Estamos conscientes das dificuldades que o país se depara em todos os sectores da vida política, social e económica, mas se apertarmos o cinto é claro que poderíamos custear as nossas próprias eleições ou suportar mais de 50 por cento do seu orçamento. E isso de facto seria possível, se a gestão da coisa pública fosse transparente! A eleição é um acto nacional, razão pela qual deve ser encarada desta forma por todos órgãos de soberania, partidos políticos bem como por todos os cidadãos guineenses. Estamos a falar de menos de dez milhões de dólares norte-americanos, aliás, pode ser muita coisa, mas para um ESTADO é um valor insignificante.
Houve uma chuvada de promessas da parte dos parceiros internacionais em financiar o processo, mas até agora nenhum franco foi disponibilizado pela comunidade internacional. Aliás, este executivo resultou de consensos alcançados sob a mediação da CEDEAO. Agora a questão que se coloca é a razão da demora dos fundos prometidos pelos parceiros: Seria uma falta de confiança na sua gestão? Não pode ser, porque serão geridos pelo Programa das Nações Unidas para o Desenvolvimento – PNUD. Os parceiros internacionais estão fartos dos processos eleitorais na Guiné-Bissau, depois de um ano voltarmos de novo à instabilidade política? Ou silenciosamente querem levar-nos para as eleições gerais e aí estariam disponíveis para suportar os encargos de uma só assentada?
Essas questões merecem reposta da parte do governo que até ao momento não recebeu nenhum franco dos parceiros para a realização das eleições. O único dinheiro disponivel é a verba disponibilizada pelo executivo guineense. A falta de condições técnicas e financeiras comprometeu o início do processo do registo eleitoral que deveria começar no passado 23 de agosto.
Este povo precisa de respostas claras através de uma voz firme sobre a realização das eleições que para já, a nosso ver, estão comprometidas! É chegada a hora de o Chefe de Estado e o Primeiro-ministro assumirem as suas responsabilidades de informar ao povo a verdade sobre a realização das eleições. É preciso uma coragem política para repensar o processo e apresentar ao país e aos partidos políticos um novo cronograma do processo na base da orientação do Gabinete Técnico de Apoio ao Processo Eleitoral – GTAPE e da Comissão Nacional de Eleições – CNE.
O atraso verificado no registo eleitoral comprometeu todo o processo, portanto é preciso uma dose de coragem ao governo e o sentido de patriotismo dos políticos para encarrar a realidade.

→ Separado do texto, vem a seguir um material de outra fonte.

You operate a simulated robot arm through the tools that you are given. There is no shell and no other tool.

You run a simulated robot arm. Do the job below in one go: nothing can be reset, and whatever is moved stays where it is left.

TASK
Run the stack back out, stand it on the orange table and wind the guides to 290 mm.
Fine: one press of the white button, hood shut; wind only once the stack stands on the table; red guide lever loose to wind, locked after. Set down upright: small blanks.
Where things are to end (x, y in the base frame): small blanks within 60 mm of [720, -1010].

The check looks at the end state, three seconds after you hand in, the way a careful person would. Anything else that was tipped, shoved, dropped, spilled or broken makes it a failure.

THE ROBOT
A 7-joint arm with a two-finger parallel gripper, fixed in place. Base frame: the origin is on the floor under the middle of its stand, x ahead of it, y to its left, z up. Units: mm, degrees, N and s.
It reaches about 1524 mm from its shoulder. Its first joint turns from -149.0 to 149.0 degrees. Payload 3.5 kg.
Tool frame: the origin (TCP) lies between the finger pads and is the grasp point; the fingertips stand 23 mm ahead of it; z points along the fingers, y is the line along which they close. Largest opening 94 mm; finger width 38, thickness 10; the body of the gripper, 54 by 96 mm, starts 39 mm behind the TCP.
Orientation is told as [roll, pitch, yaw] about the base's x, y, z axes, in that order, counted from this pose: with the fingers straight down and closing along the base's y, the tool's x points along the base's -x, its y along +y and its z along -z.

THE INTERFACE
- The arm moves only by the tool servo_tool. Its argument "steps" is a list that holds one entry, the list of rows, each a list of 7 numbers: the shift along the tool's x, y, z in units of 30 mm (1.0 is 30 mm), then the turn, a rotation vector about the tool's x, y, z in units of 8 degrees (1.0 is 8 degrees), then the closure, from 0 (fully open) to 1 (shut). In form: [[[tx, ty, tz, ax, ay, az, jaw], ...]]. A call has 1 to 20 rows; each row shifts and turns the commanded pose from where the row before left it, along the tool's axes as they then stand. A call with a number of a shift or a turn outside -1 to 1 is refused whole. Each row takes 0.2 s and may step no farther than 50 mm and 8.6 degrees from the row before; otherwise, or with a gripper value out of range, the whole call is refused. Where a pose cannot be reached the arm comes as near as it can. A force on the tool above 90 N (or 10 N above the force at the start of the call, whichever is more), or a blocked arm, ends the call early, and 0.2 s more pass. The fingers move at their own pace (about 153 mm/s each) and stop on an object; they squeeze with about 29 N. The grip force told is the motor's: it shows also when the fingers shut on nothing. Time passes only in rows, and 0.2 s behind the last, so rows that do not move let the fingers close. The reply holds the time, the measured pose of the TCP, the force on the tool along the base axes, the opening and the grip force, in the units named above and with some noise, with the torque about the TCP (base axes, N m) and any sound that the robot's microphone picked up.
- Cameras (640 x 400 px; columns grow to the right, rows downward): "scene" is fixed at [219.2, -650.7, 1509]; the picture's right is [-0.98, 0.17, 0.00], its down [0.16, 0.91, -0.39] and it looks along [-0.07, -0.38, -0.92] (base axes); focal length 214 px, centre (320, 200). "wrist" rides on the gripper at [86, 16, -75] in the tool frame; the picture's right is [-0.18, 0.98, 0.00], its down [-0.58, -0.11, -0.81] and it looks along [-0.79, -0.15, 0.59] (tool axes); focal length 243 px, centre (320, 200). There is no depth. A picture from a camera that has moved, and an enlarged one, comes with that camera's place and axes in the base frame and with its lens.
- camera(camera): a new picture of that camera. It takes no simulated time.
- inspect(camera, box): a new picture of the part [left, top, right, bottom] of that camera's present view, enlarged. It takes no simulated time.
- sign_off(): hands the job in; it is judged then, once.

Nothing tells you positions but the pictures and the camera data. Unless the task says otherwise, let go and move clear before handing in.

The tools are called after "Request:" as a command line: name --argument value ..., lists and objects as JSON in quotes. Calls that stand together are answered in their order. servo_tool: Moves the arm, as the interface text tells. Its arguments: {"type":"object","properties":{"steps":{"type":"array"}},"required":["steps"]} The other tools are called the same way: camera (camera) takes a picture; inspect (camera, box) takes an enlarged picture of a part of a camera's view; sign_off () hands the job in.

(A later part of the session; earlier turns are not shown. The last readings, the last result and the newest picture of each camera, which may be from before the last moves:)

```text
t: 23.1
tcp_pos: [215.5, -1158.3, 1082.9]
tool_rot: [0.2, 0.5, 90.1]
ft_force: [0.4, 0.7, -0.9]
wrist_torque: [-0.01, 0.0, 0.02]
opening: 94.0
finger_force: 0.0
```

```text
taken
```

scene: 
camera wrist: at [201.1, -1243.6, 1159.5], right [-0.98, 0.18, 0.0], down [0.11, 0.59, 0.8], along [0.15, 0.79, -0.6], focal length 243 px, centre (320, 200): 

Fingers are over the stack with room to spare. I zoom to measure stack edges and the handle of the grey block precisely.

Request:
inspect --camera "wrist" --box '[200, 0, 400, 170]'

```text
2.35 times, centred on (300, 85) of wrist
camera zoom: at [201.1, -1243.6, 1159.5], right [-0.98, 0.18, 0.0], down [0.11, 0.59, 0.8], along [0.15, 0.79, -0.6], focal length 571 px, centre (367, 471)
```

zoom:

A realização das eleições legislativas ainda este ano não é impossível, mas é complexa e se avançarmos no molde como o processo está a desenrolar, com certeza que iremos para uma situação difícil de prever e quiçá para outra crise pós-eleitoral! Defendemos a reorganização do processo juntamente com a comunidade internacional que obviamente é o financiador. Avançar para as eleições gerais já numa data bem pensada em coordenação com GTAPE e a CNE, sob o comando deste mesmo executivo que já está familiarizado com o processo.
Obviamente que pode não ser a melhor solução, mas é o remédio para evitar “ondas de calamidades” que virão se insistirmos com o processo neste caminho nebuloso e sem condições técnicas e financeiras. Tanto o Presidente da República como o Primeiro-ministro devem ter a coragem e humildade de informar o povo da indisponibilidade do executivo em realizar eleições e chamar os partidos para repensarem o processo. A missão principal do executivo é realizar eleições na data prevista, mas o governo depende de terceiros para obter fundos e kits para o recenseamento eleitoral. A classe política deve priorizar a estabilidade do país que está acima do interesse de qualquer formação política.